Armynanny Thu 31-Oct-19 17:37:17

I had the same problem when we moved out of the area and although I joined a few groups found it hard making friends. I even attended an Alpha course through one of the local churches but everyone knew each other and didn’t welcome me to join them. Do you have Red Hat group near? They can be found in many towns, google Red Hat Society. I joined one and found them to be friendly. I’ve also heard good things about the U3A. I’m happy to be a pen pal too if you want to pm me. Sending big hugs.

grapefruitpip Thu 31-Oct-19 17:39:08

Oh Ethel slimming and swimming!

hopeful1 Thu 31-Oct-19 17:43:36

Thank you so much for your kind and honest messages, certainly given me food for thought. I will try to hold back the desperate bit lol and get interested. Didnt realise so many people feel the same. Can be a lonely world out there.. thanks again for the support. X

Ionia Thu 31-Oct-19 19:13:10

I think it's more difficult to make friends when you are older. Everyone 'seems' to be in long-standing friendship groups. I'm really sorry to hear what your partner is saying to you. If this is indicative of his general responses it can affect your self esteem. Sometimes it's absolutely nothing you're doing wrong in trying to find friends; and more indicative of the people you are meeting are already established in friendship groups.

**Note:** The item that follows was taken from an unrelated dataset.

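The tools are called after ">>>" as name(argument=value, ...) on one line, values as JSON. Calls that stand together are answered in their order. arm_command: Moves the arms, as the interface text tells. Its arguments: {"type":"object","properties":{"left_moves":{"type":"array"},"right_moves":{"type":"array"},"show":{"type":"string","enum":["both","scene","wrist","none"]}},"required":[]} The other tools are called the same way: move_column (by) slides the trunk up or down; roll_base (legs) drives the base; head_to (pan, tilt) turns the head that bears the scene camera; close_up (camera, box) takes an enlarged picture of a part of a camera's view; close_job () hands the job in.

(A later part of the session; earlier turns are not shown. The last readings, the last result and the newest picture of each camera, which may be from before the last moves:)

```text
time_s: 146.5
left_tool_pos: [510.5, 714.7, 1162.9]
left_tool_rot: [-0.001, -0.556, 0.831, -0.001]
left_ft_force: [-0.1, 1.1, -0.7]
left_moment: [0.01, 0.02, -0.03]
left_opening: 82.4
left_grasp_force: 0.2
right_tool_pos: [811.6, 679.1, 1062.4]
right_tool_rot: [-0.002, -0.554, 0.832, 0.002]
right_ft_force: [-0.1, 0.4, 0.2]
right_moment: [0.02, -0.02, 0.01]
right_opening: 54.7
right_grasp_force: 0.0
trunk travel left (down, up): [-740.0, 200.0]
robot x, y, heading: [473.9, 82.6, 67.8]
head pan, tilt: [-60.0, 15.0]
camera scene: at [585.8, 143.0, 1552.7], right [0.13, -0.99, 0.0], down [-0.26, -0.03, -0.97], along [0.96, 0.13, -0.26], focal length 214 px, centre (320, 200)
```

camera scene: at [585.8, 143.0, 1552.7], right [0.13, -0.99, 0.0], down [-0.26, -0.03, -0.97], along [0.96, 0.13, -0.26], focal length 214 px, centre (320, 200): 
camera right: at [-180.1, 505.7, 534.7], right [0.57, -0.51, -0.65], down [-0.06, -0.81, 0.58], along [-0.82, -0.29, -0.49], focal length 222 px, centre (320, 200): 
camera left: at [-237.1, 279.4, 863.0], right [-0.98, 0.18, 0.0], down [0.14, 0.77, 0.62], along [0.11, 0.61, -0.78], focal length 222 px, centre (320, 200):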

I actually do not have any friends at all. I have a full-time job that drains me. I've always preferred not to nurture friendships in my working-life, but I'm now paying the consequences of that. I am friendly and I know most people would say, if asked, that I am a nice person. I'm also single so have no one to go to a move with, walk, or coffee and chat when I have a little free time at the weekend - aside from my sister when she is free.

Ionia Thu 31-Oct-19 19:16:30

Apologies I hit the return too quickly! Despite a lack of friends, I've established a lot of meaning in my life, and have a lovely daughter and granddaughter. I am trying to practice gratitude, and nurture hopefulness that when I (eventually!) retire that I will make more connections with others.

I hope you find what you need smile

cas58 Thu 31-Oct-19 19:18:13

What does he mean you're draining his life? Has he explained that to you?

Hymnbook Thu 31-Oct-19 19:35:23

It's a complete mystery to me . I have joined lots of different groups and l have never made any lasting friendships. Do l try to hard or not hard enough. Some
people seem to make friends so easily. It would be great to have a local Nottingham group

Jane10 Thu 31-Oct-19 19:39:38

Being too intense and demanding of time and attention? Being too serious? Worrying too much about tiny things? Going over and over old discussions? - I'd find these draining.

Jane10 Thu 31-Oct-19 19:40:13

That was for cas58

grapefruitpip Thu 31-Oct-19 20:09:12

I'm not sure this " joining things" is all it's cracked up to be.

SunnySusie Thu 31-Oct-19 20:25:18

I can remember when I was a teenager and so much wanted a boyfriend. I told my Gran and she said I should stop trying to get a boyfriend and focus on doing lots of interesting things instead. Maybe its a bit the same with friends. If you concentrate on doing lots of things you enjoy then you meet more people and become more interesting to them because you have lots to talk about. I have three volunteering jobs and in two of them I enjoy long chats with other volunteers just like you would with a friend. We dont meet outside of the jobs, but it doesnt matter. Once you have spent a few hours working alongside someone, talking as you work, you tend to get your friendship needs met. The only volunteer role which is not particularly friendly is listening to readers in the local school. I enjoy the time with the children, but I am there on my own to carry out a specific task and dont meet other volunteers, nor do we sit with the teachers. The friendlier jobs are with the Royal Voluntary Service at the local hospital and on reception at U3A.